----- Collected material

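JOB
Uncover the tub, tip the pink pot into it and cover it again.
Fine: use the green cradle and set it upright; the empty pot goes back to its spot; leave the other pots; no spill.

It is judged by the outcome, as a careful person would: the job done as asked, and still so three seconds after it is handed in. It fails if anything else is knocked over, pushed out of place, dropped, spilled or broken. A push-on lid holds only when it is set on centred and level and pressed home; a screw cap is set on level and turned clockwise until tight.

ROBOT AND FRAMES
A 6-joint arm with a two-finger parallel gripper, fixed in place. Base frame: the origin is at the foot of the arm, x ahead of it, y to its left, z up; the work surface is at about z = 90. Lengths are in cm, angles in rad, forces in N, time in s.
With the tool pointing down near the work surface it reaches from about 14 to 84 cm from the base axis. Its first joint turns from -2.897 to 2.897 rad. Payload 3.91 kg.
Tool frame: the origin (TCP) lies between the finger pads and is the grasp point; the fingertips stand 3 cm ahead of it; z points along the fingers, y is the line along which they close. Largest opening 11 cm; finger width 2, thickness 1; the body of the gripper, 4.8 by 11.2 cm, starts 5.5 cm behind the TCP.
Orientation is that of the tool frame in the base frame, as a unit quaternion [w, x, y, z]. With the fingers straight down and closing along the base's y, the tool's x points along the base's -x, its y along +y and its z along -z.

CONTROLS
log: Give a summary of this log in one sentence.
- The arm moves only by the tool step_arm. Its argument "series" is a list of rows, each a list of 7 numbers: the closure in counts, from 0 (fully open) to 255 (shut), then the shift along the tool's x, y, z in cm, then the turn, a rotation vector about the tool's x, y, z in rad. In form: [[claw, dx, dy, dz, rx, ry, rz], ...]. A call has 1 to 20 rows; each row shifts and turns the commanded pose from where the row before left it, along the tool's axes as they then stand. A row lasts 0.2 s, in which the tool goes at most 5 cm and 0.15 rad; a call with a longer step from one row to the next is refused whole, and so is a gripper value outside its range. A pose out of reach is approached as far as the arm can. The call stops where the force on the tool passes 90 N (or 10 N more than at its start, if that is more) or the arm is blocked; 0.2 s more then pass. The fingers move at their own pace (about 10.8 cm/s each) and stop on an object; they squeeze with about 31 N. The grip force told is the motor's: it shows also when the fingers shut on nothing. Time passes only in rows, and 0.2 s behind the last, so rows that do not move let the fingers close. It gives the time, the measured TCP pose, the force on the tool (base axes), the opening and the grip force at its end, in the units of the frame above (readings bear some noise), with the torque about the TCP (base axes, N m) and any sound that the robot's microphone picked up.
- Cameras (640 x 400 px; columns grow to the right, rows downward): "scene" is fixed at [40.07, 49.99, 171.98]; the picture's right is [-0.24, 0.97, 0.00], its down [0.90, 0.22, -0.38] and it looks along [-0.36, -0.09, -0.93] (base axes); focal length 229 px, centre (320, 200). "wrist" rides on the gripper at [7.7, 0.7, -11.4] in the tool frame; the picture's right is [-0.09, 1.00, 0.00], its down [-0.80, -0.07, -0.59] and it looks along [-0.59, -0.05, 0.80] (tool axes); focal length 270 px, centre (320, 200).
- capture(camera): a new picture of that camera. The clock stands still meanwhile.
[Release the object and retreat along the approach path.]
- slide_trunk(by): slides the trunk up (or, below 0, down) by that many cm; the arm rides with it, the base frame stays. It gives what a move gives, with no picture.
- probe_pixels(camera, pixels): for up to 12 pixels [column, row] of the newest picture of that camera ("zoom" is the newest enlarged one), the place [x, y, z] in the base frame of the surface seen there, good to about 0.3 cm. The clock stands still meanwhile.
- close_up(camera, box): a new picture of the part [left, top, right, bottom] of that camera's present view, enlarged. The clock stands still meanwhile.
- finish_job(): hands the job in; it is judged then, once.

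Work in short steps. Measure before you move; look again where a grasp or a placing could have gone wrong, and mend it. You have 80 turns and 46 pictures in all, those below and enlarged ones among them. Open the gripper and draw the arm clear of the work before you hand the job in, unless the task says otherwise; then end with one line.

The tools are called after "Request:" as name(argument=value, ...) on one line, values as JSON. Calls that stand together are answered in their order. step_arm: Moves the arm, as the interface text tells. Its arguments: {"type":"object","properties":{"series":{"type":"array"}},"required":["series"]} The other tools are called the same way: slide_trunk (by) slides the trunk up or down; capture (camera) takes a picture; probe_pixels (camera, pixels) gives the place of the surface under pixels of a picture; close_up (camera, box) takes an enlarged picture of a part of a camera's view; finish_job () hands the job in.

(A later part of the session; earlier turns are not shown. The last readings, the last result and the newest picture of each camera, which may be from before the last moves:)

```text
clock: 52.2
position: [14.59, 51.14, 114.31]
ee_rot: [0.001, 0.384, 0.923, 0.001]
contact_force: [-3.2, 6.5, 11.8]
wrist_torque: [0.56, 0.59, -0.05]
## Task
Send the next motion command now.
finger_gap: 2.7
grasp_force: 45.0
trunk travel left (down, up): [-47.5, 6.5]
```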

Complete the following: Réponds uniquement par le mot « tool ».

----------
----- Source passage

エスカレートを助長する!メンタル系ライフハックの危険性

ストレスに対処するためのハウツーを語るメンタル系のライフハックに触れる機会は様々な所にあります。

しかし、そうしたライフハックを実践することで却って事態を悪化させることがあるとしたら、果たしてスナック感覚でライフハックという情報を摂取していてよいのでしょうか。

お手軽なライフハックという情報スタイルの特徴と、その危険性について詳しく見ていきましょう。

お手軽なライフハックの氾濫

働く人がストレスに対処するための様々な「ライフハック」「ハウツー」あるいは「金言」といったものが、ブログやSNSを中心に大量に発信されています。

その内容は多岐にわたるものの、ライフハックにはとにかく手軽さが求められるという事情があるためか、すぐに実践できるように「個人」に焦点を当てたものが多く見受けられます。

例えば「職場に苦手な人がいる」という悩みには「その人の良いところだけを見よう」というライフハックが、「理不尽な上司に疲れた」という悩みには「気にしないようにしよう」というライフハックが、「嫌がらせをしてくる同僚に困っている」という悩みには「関わらないようにしよう」というライフハックが、一問一答形式で用意されているといった具合です。

上記のようなライフハックは、悩んでいる人自身が何の準備もなく簡単に実践できてお手軽です。藁にもすがる思いで事態を打開するヒントを探し求めている人の需要に直接応える情報であるとも言えそうです。

ささやかな抵抗が招く破滅

しかし、個人に焦点を当てたライフハックは、それを実践することで事態を悪化させる危険があります。

ここで私が言いたいのは、「そんなに簡単に気にしないことができるなら最初から苦労しない」といったような事ではありません。役に立たないライフハックは、事態を良くもしないが悪くもしないという意味で、無価値ではありますが有害ではありません。

上司によるパワハラや同僚によるいじめなど、悪意ある執拗な攻撃を受けていることが悩みの原因にある場合、ライフハック的な「ささやかな抵抗」は事態を悪化せさ、破滅的な結果を招く場合があります。

いじめ加害者の心理は比較的よく研究された分野です。加害者は何らかの無力感や無能感にさいなまれている場合が多く、ターゲットを思いのままに苦しめることによって「自分の絶大なパワー」を確かめたいという欲求を持っています。

彼らの目的は「自分のパワーを確かめ、欲求不満を癒やす」という所にあります。「他人をいじめ、苦しめる」というサディスティックな行為それ自体は目的ではなく、自分のパワーを確かめるための手段に過ぎません。

したがって、自分のパワーを確かめるという目的が達せられない限り、いじめが止むことはありません。ターゲットが苦しみ、絶望するまで「これでもか、これでもか」と除々にエスカレートしつつ、執拗に攻撃は続きます。

----------

Complete the following:
**A)** Cite the source passage exactly. Begin with "しかし、個人に焦点を当てたラ" and finish with "な結果を招く場合があります。".
**B)** Could you carry on with the source passage from where it ends?

The replies:
**A)**
しかし、個人に焦点を当てたライフハックは、それを実践することで事態を悪化させる危険があります。

ここで私が言いたいのは、「そんなに簡単に気にしないことができるなら最初から苦労しない」といったような事ではありません。役に立たないライフハックは、事態を良くもしないが悪くもしないという意味で、無価値ではありますが有害ではありません。

上司によるパワハラや同僚によるいじめなど、悪意ある執拗な攻撃を受けていることが悩みの原因にある場合、ライフハック的な「ささやかな抵抗」は事態を悪化せさ、破滅的な結果を招く場合があります。

**B)**
こうしたいじめのメカニズムを理解すれば、ライフハック的な「ささやかな抵抗」の危険性も理解できます。

「いじめてくる人と距離をとる」「パワハラ上司を気にしない」といった行為を実践すれば、加害者は自分のパワーを確かめられなくなるか、少なくとも自分のパワーが弱められたように感じます。加害者は怒りを爆発させ、ターゲットが「気にしない」などと言ってられないような事態になるまで攻撃を強めることでしょう。

事態はどんどん悪化していき、最悪の場合は追い詰められた被害者が自ら命を断ってしまったり、加害者への決死の暴行に及んだりします。

ライフハックを実践することが、自ら進んで事態を悪化せてしまう結果になることもあるのです。

組織を射程に入れて考えよう

会社で感じるストレスには、組織風土や組織構造が関与している場合があります。というより、ほとんどのストレスの原因に組織要因が関与しているからこそ、個人で解決することができず「悩み」として抱えることになってしまうというのが実情でしょう。

同僚のいじめには、いじめを助長する組織風土が存在していることが原因かもしれません。パワハラ上司の問題は、攻撃的な人物に会社組織が権力を与えてしまったのが引き金になったかもしれません。

こうした問題は、「組織」を考察の射程に入れないと分析することができません。そして多くの場合、個人が単独で「お手軽に」解決することは難しいと言わざるを得ません。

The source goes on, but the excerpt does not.